Demografi Jepang yang menua telah menjadikan perusahaan krematorium Jepang sebagai salah satu pilihan utama investor asing, dengan sahamnya melonjak hampir 700% dalam lima tahun.

Posisi teratas Koda termasuk operator krematorium yakni Kosaido Holdings (7868.T) serta Rheon Automatic Machinery (6272.T), yang menjual robot pembuat kue untuk membantu produsen makanan menghadapi menyusutnya tenaga kerja di Jepang.

Namun pada bulan Agustus, untuk pertama kalinya dalam 17 tahun sejarah pendanaannya, Koda memilih bank Jepang, Kyushu Financial (7180.T), sebagai posisi terbesarnya, karena dia yakin suku bunga Jepang akan naik.

Steve Donzé, wakil kepala investasi Pictet Asset Management di Tokyo, mengatakan dia juga telah membeli saham bank Jepang.

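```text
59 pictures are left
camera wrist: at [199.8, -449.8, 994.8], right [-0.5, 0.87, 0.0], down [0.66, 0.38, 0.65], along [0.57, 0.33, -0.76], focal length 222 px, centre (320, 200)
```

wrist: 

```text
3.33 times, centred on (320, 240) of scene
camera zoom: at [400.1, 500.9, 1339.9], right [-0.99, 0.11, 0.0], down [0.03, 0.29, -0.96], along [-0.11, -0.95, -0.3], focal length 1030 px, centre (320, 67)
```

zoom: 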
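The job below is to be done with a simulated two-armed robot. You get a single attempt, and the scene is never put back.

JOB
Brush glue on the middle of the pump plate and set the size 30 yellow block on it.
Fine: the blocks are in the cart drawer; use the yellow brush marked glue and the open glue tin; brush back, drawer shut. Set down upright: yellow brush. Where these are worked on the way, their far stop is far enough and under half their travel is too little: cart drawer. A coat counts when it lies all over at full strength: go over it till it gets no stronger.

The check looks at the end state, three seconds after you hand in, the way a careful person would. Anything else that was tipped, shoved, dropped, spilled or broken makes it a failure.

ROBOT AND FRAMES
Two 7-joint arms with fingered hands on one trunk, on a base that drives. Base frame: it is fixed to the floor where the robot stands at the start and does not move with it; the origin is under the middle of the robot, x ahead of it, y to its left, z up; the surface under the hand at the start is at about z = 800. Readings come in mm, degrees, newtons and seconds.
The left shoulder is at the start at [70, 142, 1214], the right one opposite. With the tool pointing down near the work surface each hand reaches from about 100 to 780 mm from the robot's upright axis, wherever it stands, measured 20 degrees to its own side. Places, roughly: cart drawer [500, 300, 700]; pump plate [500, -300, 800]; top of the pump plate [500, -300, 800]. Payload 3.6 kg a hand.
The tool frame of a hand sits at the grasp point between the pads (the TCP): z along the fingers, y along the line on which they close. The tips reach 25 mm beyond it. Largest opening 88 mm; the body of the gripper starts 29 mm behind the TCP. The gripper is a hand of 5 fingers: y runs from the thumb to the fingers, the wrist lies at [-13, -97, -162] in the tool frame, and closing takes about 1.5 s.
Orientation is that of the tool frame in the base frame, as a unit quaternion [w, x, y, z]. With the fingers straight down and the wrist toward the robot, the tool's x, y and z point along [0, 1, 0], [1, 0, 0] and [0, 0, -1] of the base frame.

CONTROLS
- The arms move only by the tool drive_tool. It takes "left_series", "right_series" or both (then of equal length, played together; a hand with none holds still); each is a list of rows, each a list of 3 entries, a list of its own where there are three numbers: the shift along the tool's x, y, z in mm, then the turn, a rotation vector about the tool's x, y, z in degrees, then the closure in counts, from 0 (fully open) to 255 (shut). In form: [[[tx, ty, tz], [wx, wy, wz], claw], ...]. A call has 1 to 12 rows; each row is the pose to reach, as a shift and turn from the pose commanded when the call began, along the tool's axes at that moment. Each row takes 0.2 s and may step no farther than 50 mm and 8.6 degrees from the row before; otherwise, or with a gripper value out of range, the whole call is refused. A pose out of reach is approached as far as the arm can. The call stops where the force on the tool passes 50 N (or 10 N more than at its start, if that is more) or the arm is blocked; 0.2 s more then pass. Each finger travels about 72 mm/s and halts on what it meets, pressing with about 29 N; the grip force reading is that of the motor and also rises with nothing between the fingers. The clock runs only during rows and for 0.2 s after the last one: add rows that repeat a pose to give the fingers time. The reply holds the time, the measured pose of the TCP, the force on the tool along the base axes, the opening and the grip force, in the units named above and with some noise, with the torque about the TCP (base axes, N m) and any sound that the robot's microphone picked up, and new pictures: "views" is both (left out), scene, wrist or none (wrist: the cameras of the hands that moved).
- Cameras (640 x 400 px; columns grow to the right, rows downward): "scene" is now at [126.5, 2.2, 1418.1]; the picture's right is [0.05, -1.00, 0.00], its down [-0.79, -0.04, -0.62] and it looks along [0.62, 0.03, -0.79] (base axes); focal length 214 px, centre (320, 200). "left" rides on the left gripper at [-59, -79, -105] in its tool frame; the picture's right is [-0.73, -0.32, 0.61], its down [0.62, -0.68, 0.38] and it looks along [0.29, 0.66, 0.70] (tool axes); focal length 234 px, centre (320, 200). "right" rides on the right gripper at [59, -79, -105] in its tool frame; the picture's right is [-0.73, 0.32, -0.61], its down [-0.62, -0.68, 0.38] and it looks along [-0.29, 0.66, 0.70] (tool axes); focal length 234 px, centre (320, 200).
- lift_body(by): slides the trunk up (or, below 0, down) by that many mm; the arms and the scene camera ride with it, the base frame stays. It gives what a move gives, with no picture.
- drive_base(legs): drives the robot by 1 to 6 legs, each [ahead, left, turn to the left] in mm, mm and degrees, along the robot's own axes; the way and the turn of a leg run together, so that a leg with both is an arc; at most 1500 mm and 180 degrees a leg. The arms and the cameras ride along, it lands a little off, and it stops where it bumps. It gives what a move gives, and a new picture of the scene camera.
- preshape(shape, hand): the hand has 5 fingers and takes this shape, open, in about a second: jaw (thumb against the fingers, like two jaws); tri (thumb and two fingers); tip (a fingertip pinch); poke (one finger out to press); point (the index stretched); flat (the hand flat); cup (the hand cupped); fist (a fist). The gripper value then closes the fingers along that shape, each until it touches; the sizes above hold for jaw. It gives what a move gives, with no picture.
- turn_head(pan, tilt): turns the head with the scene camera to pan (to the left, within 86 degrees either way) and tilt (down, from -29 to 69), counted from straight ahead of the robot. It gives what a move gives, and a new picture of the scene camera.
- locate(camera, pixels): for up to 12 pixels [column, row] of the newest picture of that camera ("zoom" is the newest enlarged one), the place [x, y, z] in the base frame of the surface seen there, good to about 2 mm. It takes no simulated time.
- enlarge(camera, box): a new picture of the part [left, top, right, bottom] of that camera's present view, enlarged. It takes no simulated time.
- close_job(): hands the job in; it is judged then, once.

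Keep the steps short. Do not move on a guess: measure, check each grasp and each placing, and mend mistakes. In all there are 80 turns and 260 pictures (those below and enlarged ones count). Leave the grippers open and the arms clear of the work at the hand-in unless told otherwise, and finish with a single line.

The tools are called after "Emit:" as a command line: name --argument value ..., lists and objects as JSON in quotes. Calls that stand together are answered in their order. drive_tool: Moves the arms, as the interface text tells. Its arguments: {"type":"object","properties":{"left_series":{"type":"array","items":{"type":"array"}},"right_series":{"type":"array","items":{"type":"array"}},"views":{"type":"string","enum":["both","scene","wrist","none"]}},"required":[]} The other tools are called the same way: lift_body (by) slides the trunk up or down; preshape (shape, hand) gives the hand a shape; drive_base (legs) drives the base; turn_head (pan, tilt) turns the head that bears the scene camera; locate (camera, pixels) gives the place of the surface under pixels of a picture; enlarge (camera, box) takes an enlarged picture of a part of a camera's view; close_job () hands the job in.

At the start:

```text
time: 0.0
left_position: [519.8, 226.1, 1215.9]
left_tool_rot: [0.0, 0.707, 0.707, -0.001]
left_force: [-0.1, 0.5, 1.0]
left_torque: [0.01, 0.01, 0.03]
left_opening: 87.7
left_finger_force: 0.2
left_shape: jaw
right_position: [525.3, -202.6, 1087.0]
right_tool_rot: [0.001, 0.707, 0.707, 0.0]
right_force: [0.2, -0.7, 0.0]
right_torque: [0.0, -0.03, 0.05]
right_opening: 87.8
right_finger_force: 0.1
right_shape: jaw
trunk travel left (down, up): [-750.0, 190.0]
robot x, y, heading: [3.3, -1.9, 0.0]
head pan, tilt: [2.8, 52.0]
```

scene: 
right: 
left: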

Bagi Junichi Inoue, kepala ekuitas Jepang di Janus Henderson, bisnis konsumen yang memiliki daya penetapan harga untuk meningkatkan pendapatan dan keuntungan dengan membebankan biaya energi dan makanan yang lebih tinggi kepada pelanggan adalah fokusnya.

"Saya sungguh menyukai toko serba ada. Margin benar-benar meningkat, pendapatannya bagus, sangat mengejutkan," ucapnya.

Inflasi di Jepang tentunya menyebabkan investor obligasi bisa menderita. Meningkatnya inflasi mengurangi daya tarik obligasi dengan bunga tetap.

BoJ juga telah lama mendukung pasar obligasi dengan membeli utang pemerintah untuk membatasi imbal hasil dan menekan biaya pinjaman dalam negeri. Namun investor berhati-hati mengenai apa yang disebut sebagai berakhirnya kebijakan pengendalian kurva imbal hasil karena BOJ terpaksa mengetatkan kebijakan moneternya.

"Inflasi ini 'mungkin tidak bersifat sementara' bagi Jepang karena hal ini belum pernah terjadi di Amerika Serikat atau Eropa," kata Manajer Portofolio Pbligasi Global Newton Investment Management, Jon Day.

Dan tentu saja, pasar obligasi belum sepenuhnya mempertimbangkan hal tersebut. Yield JGB lima tahun sekitar 0,35%. "Bahkan tingkat inflasi jangka panjang sebesar 1% di Jepang akan menghasilkan pengembalian yang buruk,” ucap Day.
(akr)
Baca Berita Terkait Lainnya
Copyright ©2024 SINDOnews.com
All Rights Reserved
read/ rendering in 0.1077 seconds (0.1#10.140)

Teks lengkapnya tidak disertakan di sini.